## DATASET EXTRACT:
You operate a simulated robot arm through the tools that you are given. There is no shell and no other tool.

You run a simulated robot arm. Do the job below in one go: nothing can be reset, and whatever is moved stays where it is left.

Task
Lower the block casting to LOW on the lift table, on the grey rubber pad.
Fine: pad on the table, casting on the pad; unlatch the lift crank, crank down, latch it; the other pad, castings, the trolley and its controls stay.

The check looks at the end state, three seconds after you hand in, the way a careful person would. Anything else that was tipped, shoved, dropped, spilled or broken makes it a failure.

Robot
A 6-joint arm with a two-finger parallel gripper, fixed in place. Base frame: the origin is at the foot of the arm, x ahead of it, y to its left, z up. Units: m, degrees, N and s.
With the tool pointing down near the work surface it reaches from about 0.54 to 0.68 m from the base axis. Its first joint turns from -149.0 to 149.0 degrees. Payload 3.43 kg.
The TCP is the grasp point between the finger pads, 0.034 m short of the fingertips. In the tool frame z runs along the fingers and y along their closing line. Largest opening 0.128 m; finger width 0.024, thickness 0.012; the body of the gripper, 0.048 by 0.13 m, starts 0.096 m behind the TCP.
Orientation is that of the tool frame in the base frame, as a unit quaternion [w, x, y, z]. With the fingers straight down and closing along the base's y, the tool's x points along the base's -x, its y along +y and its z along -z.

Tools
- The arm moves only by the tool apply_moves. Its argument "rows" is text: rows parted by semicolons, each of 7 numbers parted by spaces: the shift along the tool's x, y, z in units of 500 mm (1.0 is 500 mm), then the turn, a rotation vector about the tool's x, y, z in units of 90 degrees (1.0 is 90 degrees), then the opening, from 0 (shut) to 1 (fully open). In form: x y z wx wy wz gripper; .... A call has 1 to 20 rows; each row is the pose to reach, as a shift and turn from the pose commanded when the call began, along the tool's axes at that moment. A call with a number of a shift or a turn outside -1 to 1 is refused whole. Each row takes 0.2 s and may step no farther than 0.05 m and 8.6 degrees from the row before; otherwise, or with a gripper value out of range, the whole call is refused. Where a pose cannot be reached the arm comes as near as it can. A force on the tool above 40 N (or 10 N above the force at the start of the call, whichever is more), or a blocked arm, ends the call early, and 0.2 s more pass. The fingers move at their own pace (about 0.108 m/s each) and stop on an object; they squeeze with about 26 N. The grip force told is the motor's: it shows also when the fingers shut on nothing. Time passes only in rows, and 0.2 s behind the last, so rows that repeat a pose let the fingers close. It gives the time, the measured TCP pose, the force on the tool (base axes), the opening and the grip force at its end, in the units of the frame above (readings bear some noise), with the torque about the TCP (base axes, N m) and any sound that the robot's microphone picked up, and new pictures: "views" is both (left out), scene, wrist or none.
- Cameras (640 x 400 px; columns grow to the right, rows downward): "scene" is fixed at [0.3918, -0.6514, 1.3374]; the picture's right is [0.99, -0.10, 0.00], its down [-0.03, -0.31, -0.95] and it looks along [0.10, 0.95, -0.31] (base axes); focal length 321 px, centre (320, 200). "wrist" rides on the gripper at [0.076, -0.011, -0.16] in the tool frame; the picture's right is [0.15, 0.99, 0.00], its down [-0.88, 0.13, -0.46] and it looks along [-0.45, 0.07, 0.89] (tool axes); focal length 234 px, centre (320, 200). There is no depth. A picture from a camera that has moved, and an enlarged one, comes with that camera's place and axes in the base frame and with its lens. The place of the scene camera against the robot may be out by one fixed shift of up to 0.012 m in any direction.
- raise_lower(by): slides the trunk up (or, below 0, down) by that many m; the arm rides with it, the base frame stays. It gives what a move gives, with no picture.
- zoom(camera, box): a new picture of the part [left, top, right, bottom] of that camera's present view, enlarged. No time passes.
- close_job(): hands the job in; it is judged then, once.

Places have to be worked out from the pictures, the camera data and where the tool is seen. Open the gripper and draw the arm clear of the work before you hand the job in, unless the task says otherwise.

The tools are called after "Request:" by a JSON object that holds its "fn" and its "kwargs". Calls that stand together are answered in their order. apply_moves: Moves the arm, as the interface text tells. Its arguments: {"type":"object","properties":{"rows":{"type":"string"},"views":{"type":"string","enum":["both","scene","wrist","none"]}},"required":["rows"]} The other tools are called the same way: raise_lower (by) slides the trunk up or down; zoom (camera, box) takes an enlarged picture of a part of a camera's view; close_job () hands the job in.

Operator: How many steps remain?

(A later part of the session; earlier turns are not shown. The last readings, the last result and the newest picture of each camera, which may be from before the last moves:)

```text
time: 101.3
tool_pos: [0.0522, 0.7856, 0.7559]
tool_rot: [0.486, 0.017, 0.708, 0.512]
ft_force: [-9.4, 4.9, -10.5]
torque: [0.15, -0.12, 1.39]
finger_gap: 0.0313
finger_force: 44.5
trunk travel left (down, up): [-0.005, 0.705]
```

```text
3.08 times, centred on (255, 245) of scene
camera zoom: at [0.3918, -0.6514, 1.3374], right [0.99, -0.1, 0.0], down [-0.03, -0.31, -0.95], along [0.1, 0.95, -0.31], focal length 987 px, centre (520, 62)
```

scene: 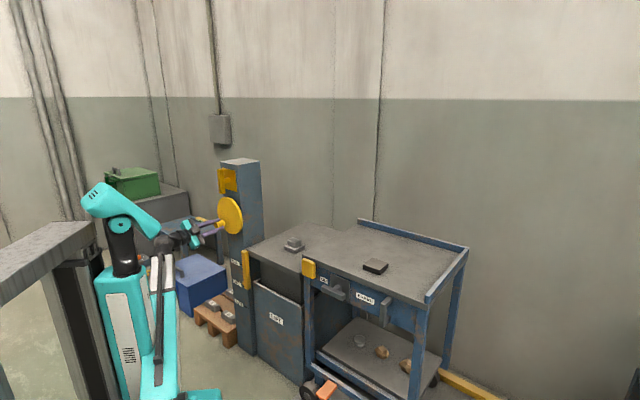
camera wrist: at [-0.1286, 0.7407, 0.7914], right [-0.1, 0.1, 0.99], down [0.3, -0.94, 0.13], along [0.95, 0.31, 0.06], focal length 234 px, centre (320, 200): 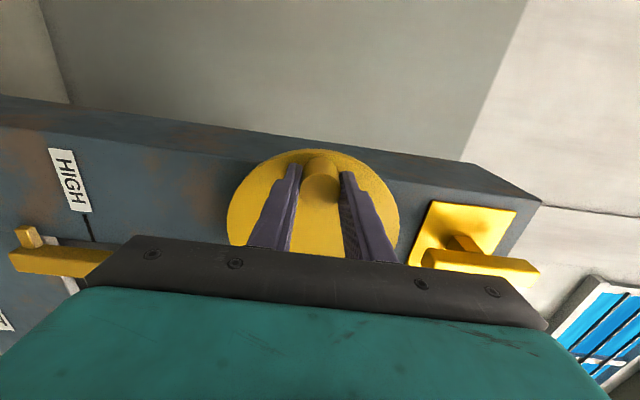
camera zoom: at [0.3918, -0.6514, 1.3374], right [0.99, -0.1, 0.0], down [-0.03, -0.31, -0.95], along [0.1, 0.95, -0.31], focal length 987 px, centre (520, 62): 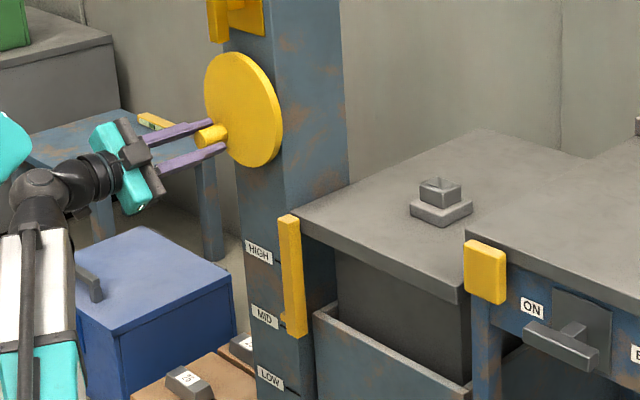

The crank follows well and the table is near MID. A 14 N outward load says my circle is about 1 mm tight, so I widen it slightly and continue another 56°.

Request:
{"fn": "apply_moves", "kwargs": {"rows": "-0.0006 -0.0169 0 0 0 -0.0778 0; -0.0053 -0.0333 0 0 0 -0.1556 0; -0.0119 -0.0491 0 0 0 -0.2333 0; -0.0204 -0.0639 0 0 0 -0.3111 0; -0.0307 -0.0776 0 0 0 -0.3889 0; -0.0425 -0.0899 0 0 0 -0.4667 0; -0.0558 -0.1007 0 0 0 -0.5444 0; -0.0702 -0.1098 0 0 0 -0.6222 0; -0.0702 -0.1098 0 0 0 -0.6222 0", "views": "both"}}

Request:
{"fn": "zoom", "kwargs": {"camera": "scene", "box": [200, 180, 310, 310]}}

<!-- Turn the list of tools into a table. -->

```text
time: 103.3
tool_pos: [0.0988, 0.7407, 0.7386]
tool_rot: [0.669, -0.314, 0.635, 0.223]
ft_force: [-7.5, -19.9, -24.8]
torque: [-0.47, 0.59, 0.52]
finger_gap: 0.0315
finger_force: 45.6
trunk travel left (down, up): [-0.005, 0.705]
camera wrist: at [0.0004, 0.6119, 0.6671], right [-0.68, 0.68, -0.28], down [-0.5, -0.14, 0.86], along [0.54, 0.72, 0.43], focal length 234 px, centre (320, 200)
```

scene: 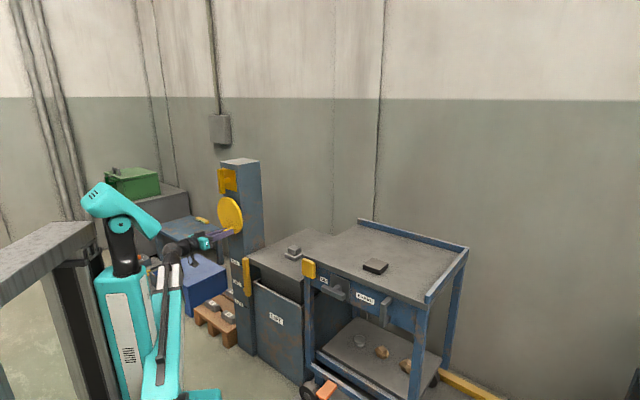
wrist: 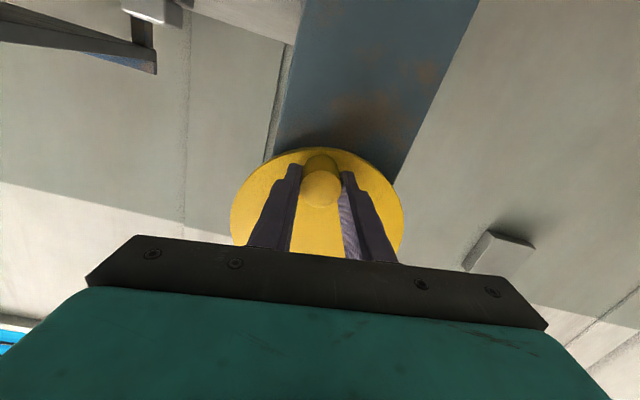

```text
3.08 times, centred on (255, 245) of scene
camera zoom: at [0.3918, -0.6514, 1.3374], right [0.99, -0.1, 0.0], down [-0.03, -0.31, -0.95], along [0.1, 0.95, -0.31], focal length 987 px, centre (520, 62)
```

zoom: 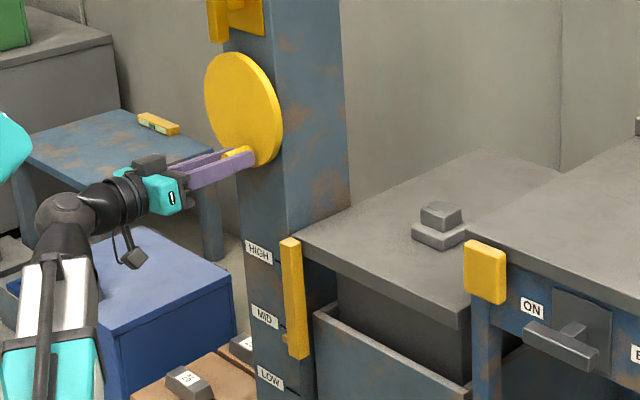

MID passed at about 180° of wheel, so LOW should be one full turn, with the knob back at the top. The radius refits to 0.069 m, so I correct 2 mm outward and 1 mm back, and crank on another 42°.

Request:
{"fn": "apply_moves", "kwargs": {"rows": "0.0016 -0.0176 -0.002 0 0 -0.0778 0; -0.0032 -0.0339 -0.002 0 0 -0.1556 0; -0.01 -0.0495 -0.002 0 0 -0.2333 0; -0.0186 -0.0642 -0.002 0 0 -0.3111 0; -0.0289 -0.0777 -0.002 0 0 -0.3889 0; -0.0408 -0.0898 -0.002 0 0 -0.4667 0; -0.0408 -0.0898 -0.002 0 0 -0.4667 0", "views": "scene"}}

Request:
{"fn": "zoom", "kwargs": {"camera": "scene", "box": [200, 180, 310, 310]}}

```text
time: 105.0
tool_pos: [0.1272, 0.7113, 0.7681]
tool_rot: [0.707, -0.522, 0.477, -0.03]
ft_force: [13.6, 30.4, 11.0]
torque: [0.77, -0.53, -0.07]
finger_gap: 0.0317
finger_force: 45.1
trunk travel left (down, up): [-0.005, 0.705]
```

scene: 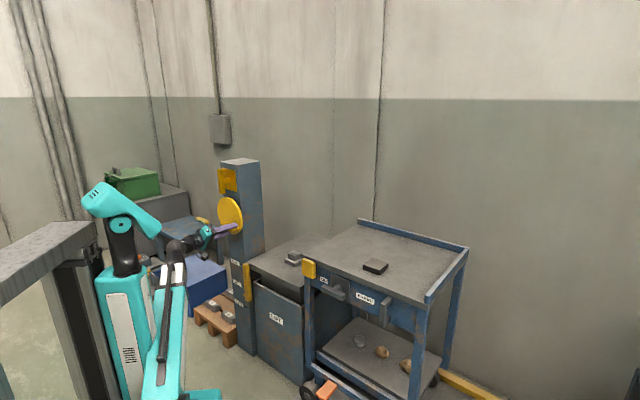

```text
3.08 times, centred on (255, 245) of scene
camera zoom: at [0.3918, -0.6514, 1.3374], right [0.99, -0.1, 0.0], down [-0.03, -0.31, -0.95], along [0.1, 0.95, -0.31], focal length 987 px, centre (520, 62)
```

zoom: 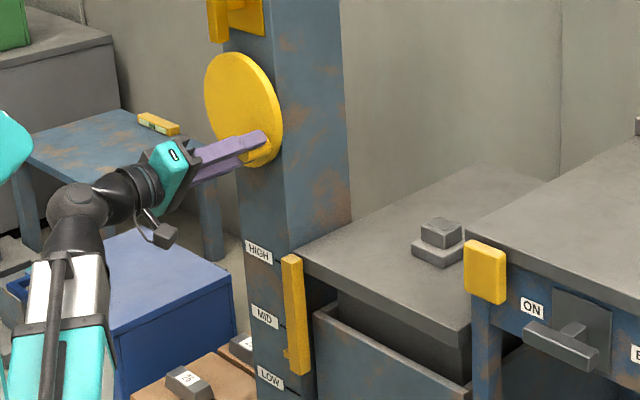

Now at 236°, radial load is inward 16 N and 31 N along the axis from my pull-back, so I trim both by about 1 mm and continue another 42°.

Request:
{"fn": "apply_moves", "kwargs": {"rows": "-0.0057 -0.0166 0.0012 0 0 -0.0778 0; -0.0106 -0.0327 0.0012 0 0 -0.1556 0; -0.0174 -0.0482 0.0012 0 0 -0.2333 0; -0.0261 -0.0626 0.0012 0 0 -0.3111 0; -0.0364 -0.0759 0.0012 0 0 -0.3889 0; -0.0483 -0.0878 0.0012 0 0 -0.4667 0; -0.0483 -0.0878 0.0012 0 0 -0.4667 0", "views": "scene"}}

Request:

## BRIEF:
Which lines contain the word "simulated"? Return each of them.

## TASK ANSWER:
You operate a simulated robot arm through the tools that you are given. There is no shell and no other tool.
You run a simulated robot arm. Do the job below in one go: nothing can be reset, and whatever is moved stays where it is left.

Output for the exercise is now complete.